Three Japan funds to fire the starting pistol on the Olympics

In the lead-up to the Tokyo Olympics James Burns, co-manager of Smith & Williamson Investment Management MPS discusses three funds increasing his exposure to Japanese equities.

With the Tokyo Olympics due to start on 23rd July, investors may take the opportunity to review their allocation to Japan, an equity market notorious for its false starts.

While the market hit a 30-year high in February, it has endured a more difficult few months since, with the Nikkei 225 underperforming the S&P 500 Index by more than 10% year-to-date.

Although Smith & Williamson Investment Management’s Managed Portfolio Service (MPS) is currently underweight Japan after reducing its allocation last year, the team is considering increasing its weighting over the coming months.

“We like the long-term outlook for Japan, and it is a market where managers can generate alpha due to the sheer number of companies there,” says James Burns, co-manager of Smith & Williamson Investment Management’s MPS.

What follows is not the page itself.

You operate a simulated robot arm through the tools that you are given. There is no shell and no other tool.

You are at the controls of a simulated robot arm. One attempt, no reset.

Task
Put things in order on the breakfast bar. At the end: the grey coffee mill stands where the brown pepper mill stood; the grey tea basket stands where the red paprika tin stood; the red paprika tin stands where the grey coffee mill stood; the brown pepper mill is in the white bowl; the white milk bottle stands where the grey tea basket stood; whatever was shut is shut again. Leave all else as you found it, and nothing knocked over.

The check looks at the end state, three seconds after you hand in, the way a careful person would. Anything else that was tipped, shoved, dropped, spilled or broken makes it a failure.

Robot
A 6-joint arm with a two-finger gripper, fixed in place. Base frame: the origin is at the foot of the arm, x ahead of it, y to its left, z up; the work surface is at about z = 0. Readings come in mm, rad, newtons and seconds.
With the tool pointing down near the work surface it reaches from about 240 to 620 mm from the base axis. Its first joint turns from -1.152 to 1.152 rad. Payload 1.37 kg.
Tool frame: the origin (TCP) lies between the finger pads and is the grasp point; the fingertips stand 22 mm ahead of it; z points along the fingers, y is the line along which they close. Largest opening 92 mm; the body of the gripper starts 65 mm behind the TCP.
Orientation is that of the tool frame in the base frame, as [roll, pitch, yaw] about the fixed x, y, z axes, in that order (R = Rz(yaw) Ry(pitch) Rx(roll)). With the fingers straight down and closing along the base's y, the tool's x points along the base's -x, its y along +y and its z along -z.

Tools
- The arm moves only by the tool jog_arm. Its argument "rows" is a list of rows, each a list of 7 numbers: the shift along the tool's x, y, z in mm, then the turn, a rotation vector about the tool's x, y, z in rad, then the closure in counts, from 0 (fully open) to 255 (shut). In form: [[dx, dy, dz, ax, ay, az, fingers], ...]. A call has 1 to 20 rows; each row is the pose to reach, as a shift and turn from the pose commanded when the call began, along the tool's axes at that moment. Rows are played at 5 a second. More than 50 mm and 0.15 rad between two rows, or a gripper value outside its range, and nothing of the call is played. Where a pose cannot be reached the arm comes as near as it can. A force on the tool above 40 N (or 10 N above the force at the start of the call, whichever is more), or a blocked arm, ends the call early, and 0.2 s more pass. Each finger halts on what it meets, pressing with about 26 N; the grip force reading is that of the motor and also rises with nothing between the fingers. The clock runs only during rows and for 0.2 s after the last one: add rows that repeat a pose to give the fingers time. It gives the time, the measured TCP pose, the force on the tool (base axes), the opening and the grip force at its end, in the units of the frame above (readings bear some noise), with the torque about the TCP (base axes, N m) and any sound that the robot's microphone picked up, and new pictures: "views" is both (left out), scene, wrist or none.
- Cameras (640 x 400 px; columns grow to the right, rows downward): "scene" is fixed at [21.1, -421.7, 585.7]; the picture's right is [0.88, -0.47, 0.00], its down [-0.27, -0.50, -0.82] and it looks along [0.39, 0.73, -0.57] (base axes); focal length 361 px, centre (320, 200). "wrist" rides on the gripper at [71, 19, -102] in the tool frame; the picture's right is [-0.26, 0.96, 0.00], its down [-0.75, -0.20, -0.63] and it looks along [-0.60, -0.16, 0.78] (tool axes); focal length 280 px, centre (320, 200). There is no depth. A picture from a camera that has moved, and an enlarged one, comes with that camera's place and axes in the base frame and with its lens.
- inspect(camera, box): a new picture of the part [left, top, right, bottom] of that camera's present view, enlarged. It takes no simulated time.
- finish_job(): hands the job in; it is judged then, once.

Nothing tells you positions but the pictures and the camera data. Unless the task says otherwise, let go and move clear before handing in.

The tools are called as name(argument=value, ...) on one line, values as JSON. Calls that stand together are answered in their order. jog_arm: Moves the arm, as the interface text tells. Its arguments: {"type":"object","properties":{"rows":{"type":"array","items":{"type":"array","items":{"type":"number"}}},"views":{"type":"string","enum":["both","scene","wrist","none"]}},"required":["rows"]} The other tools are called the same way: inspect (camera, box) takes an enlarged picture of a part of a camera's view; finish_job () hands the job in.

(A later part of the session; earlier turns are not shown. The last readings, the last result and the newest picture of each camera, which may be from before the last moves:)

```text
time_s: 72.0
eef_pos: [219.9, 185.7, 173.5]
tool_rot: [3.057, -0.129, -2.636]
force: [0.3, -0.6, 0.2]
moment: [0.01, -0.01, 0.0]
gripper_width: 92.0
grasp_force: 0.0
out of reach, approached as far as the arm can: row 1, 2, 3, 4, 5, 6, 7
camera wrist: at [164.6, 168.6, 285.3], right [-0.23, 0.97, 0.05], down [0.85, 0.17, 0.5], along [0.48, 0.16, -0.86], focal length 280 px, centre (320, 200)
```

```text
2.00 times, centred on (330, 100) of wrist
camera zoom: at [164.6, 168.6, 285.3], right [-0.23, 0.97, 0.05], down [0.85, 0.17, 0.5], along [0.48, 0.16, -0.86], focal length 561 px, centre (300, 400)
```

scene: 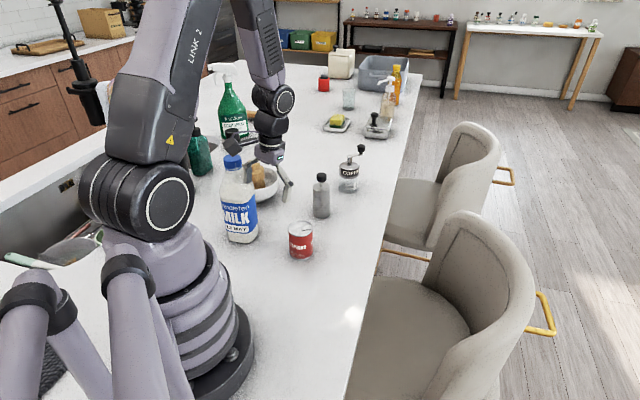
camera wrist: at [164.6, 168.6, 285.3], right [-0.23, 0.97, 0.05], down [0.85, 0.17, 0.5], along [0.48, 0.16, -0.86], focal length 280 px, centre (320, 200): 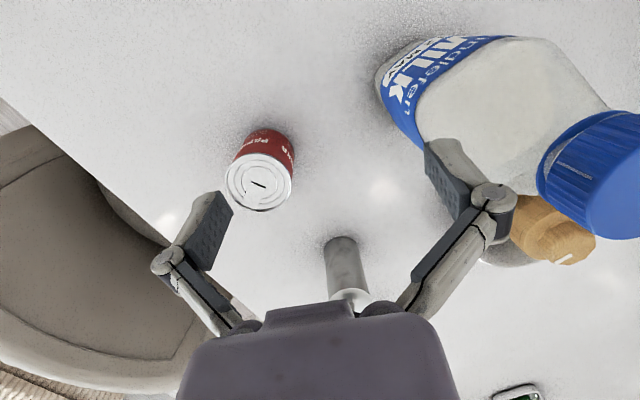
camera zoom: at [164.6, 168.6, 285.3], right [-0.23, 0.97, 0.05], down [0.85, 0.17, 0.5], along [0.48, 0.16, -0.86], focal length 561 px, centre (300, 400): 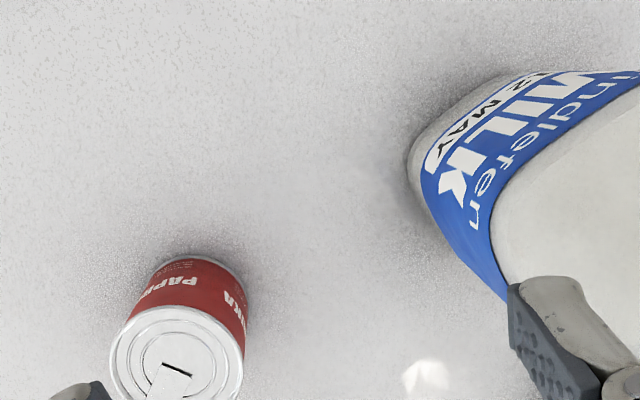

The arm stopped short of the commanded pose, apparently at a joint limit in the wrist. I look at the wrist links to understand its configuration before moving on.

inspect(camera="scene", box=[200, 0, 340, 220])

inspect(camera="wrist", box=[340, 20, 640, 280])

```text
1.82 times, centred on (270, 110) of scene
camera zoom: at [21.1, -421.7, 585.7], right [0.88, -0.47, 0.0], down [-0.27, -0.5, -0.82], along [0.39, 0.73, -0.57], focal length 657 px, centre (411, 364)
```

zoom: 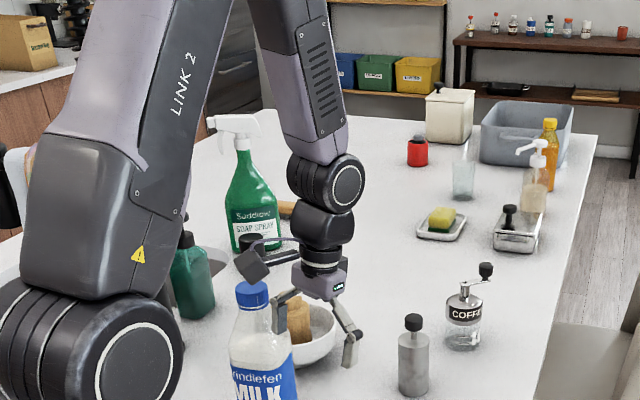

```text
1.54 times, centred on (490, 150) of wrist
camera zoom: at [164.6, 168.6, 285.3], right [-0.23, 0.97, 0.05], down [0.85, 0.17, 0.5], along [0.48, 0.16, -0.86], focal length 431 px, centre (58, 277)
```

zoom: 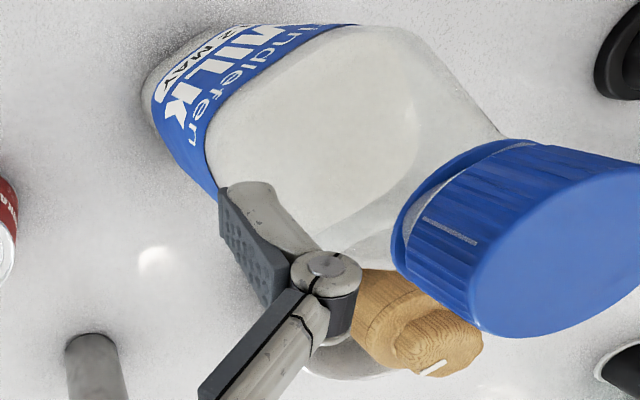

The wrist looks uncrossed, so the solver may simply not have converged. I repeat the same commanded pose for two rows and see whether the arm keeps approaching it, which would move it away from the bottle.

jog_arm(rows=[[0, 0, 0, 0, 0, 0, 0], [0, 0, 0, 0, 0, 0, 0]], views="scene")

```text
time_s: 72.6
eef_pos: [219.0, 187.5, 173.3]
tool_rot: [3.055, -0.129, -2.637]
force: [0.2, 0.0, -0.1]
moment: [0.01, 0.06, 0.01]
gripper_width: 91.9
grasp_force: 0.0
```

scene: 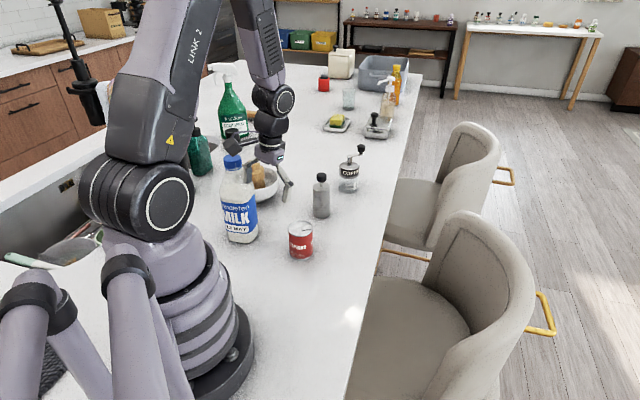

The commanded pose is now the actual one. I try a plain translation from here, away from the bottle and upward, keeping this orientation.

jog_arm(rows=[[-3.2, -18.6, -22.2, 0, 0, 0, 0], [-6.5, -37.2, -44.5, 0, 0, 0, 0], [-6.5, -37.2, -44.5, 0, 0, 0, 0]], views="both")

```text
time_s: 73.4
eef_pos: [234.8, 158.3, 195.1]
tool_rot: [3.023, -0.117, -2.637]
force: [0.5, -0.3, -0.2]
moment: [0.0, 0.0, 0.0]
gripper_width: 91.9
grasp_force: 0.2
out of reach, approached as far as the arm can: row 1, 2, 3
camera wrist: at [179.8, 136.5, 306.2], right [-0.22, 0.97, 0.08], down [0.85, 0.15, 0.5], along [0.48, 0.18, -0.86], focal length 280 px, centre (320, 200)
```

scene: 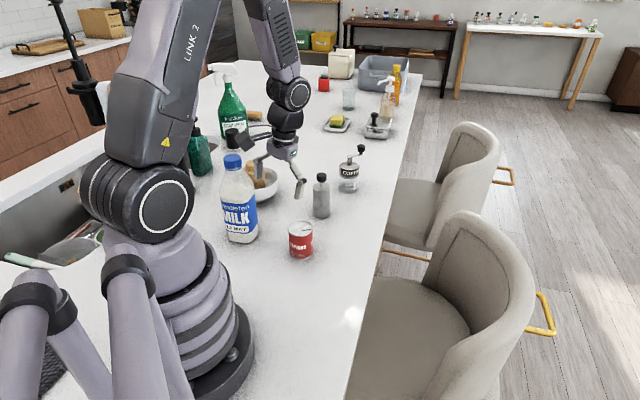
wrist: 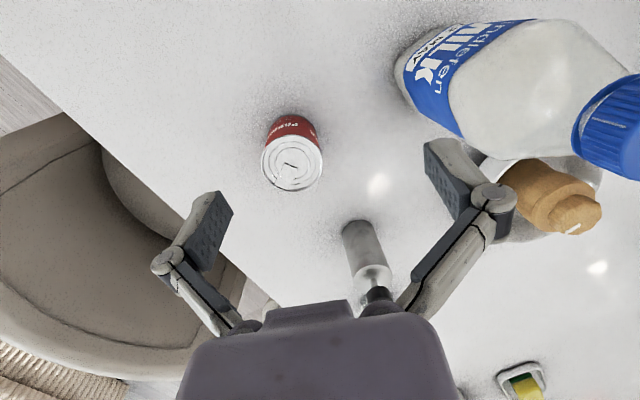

“While recycling profits into other geographical areas turned out to be a good decision as Japan has underperformed other international markets this year, we may well look at bringing that weighting back up in the coming months. It’s always good to top up an underweight position after a period of underperformance.”

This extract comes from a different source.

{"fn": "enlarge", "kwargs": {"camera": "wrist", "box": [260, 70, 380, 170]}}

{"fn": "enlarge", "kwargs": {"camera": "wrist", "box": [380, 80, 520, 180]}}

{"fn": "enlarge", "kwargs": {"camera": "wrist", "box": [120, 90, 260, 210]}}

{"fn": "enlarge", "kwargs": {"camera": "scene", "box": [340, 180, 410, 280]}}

Below are three funds through which Burns and the MPS team are gaining exposure to Japanese equities.

JPM Japan

“JPM Japan had a phenomenal year last year, returning almost 40%. As a growth fund, it was positioned in exactly the right areas of the market. We began reducing our holding last summer when it began to outperform very significantly and trimmed it again in the autumn because the allocation had done so well, and Japan had become an overweight in our portfolios. But we really like the managers, who are based in Tokyo, and have a lot of respect for their approach and long-term investment record. The fund has been a core growth position for us in Japan for a long time and I can’t see that changing.”

Jupiter Japan Income

“We introduced this fund into the portfolios around 18 months ago to add a more balanced approach than the fund we held before, which had a very value-orientated style. This fund has ‘income’ in its name, but it is not really an income fund; it is much more balanced between income and growth, with a pragmatic approach. Dan Carter is a manager we like very much and this fund gives us a nice, balanced way to gain exposure to more value-type names in Japan, particularly in the larger cap section of the market.”

 Baillie Gifford Japan Trust

“This is an investment company and much more of a growth play than Jupiter Japan Income. We have held a positive rating on it for a long time and it is a core growth position in our portfolios alongside JPM Japan. Aside from the fund structure the main difference between the two is that the Baillie Gifford fund has more of mid-cap weighting, which gives us a good blend. Matt Brett and deputy manager Praveen Kumar are great fund managers and like the others in our Japan allocation we like their long-term prospects of delivering alpha in what is a fertile market for stock pickers.”